▶ _DATA PROVIDED_:
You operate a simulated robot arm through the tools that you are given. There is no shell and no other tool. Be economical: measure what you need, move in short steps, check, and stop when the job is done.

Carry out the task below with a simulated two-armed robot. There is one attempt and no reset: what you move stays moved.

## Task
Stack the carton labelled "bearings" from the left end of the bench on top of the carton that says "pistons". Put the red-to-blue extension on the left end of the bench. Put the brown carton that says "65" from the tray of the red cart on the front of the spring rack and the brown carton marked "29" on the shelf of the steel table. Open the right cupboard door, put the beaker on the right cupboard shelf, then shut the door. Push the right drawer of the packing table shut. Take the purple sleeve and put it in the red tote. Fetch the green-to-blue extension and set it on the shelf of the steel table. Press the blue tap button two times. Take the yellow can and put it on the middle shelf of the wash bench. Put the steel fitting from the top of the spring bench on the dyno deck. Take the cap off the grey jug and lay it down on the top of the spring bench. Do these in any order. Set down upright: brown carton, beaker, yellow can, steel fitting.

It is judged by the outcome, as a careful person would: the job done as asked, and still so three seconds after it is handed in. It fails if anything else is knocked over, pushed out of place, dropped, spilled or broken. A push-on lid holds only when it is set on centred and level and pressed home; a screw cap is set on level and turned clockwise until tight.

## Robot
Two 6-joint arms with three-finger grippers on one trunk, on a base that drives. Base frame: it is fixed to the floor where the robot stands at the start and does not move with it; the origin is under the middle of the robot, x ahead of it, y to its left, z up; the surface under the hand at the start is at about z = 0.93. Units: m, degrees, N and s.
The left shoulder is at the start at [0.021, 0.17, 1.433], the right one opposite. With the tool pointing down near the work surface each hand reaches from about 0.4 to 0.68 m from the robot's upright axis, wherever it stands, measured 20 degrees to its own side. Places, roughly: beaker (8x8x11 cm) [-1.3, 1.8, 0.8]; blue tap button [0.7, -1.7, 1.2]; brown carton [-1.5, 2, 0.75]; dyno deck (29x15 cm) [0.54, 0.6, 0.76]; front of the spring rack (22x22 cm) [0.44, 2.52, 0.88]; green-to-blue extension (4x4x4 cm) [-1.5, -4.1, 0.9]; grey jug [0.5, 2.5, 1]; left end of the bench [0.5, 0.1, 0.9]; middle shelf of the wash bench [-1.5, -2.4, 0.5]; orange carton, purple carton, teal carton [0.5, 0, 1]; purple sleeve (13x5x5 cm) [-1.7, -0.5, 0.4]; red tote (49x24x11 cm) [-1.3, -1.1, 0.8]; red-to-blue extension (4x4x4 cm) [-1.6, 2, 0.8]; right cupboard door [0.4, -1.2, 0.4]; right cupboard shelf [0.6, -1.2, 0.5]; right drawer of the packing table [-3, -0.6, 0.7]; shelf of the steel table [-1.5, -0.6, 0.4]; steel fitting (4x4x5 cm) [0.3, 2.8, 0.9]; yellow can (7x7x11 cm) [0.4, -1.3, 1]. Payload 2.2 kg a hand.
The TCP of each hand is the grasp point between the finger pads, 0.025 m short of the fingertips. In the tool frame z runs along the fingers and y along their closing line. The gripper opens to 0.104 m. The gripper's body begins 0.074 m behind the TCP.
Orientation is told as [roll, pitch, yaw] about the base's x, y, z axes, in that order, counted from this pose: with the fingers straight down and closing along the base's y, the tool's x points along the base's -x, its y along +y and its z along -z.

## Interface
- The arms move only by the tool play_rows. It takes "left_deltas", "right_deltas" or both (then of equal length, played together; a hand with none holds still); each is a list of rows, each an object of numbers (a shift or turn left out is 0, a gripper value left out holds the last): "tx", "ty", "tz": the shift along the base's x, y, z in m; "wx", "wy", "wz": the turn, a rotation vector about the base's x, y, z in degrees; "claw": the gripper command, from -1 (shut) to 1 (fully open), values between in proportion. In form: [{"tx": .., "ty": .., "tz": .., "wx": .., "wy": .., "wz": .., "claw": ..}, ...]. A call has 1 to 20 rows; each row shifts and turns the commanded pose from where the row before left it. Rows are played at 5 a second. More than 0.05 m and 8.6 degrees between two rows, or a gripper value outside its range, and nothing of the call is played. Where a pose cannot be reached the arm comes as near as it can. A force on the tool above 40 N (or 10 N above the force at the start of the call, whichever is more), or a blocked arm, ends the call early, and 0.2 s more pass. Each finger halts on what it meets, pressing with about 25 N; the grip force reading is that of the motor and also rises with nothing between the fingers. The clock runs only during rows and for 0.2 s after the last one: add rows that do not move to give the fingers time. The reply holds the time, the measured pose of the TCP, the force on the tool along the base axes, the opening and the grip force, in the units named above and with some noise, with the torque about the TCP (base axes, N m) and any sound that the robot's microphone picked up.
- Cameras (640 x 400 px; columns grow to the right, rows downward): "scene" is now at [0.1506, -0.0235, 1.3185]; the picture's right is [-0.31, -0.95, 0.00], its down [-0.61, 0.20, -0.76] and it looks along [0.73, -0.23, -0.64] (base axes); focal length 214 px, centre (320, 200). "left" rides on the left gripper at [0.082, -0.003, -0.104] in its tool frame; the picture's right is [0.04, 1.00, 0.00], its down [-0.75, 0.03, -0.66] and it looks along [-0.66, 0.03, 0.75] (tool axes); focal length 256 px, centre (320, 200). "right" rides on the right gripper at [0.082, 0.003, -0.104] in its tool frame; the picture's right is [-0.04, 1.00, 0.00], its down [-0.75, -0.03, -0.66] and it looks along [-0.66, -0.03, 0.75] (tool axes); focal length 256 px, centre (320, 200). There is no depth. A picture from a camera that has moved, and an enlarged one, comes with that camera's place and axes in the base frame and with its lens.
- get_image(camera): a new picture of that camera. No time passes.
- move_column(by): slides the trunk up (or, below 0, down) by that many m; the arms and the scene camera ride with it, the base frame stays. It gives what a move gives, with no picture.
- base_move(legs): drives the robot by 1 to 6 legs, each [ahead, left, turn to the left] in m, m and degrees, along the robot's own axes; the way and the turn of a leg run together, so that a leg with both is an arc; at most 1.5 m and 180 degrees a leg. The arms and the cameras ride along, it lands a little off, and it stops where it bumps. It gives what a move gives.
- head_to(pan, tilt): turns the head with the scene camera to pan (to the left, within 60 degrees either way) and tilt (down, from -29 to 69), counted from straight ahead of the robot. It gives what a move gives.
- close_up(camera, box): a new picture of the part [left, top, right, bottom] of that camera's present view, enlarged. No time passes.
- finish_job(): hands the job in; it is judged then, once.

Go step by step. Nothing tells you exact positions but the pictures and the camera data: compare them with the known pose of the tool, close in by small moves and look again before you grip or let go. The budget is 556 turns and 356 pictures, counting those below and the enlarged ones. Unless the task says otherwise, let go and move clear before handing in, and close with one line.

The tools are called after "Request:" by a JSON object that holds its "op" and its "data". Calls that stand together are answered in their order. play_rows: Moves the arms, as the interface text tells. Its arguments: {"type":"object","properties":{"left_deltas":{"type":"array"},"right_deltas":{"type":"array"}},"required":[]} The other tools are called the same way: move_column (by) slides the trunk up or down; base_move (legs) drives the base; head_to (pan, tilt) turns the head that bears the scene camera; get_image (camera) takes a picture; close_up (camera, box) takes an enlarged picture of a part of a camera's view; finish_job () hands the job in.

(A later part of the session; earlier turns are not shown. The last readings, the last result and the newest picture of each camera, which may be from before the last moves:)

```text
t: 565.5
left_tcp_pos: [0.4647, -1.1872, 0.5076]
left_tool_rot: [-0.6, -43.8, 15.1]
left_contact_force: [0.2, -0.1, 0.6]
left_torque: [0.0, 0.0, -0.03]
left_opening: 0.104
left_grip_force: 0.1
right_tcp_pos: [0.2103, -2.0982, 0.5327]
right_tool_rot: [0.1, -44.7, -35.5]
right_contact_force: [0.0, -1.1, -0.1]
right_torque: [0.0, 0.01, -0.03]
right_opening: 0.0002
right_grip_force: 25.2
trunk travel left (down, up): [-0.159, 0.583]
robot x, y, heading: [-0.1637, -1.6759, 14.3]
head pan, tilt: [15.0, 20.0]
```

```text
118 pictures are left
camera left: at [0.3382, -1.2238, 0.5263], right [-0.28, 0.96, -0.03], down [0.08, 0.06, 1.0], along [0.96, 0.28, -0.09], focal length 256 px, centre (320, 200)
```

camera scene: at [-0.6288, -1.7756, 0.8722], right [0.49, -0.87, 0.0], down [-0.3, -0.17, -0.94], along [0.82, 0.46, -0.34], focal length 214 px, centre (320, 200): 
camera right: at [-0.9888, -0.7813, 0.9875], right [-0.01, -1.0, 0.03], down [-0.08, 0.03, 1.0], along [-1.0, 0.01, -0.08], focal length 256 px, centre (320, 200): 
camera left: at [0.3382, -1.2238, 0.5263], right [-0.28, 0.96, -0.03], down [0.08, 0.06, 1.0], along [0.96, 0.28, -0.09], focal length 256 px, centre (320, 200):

▶ _REQUIRED WORK_: Report only the count of lines that include the string "view".

▶ _FINISHED ANSWER_: 2